Turkmenistan: policja pomaga imamom w prześladowaniu chrześcijan

W Turkmenistanie trwają prześladowania chrześcijan, przede wszystkim protestantów, zbierających się na modlitwie bez zgody państwa. Agencja Forum 18 z siedzibą w Oslo, śledząca stan wolności religijnej na świecie, podała, że w ostatnich tygodniach doszło w różnych miastach tego kraju do napaści policjantów, prowadzonych przez miejscowych imamów, na zgromadzenia modlitewne protestantów.

Turkmenistan

Turkmenistan

W czasie takich akcji funkcjonariusze fotografują zebranych, następnie zabierają ich na posterunki policyjne, gdzie są oni przez wiele godzin przesłuchiwani; ponadto policjanci zabierają znalezione na miejscu Biblie i inne materiały chrześcijańskie.

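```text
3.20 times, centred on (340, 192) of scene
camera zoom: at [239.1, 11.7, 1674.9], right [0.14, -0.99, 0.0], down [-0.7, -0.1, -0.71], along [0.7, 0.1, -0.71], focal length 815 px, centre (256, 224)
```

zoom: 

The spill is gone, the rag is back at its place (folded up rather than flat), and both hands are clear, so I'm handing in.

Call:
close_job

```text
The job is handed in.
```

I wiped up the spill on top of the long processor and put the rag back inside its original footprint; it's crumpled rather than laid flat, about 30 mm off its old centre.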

Według Forum 18, w mieście Daszoguz w północno-wschodniej części Turkmenistanie (w pobliżu granicy z Uzbekistanem) mufti (zwierzchnik muzułmanów) tego regionu Rowszen Allaberdijew poprowadził 20 grudnia oddział policji przeciw miejscowym baptystom, należącym do wspólnoty Path of Faith (Szlak Wiary), zebranym na niedzielnej modlitwie. Agenci zrobili zdjęcia wszystkim 22 wiernym, którzy tam byli i których następnie zabrano na posterunek i wiele godzin tam przesłuchiwano oraz skonfiskowali ponad 100 egzemplarzy Pisma Świętego i innych książek chrześcijańskich. Niektórzy z zatrzymanych ze strachu podpisali zobowiązanie, że nie będą już chodzić na spotkania chrześcijańskie.

Uzasadniając te działania, władze podkreślają, że istnieje zakaz organizowania spotkań religijnych przez grupy, nie mające zezwolenia państwowego. Wielu wiernych zwraca natomiast uwagę, że pragną się podporządkować tym rozporządzeniom i składają podania o rejestrację, ale przez całe miesiące, a nieraz nawet lata nie otrzymują ani zgody, ani nawet odpowiedzi na swoje prośby. W tej sytuacji proszą jedynie, aby mogli się spotkać na wspólnej modlitwie.

28 stycznia w miejscowości Gurbansoltan-eje koło Daszoguzu policja przerwała spotkanie z okazji urodzin jednego z wiernych, które odbywało się w domu prywatnym, następnie wylegitymowała i przesłuchała wszystkich obecnych. Pastora Jurija Rozmietowa i jego matkę zabrano na komendę policji i tam przez wiele godzin ich przetrzymywano.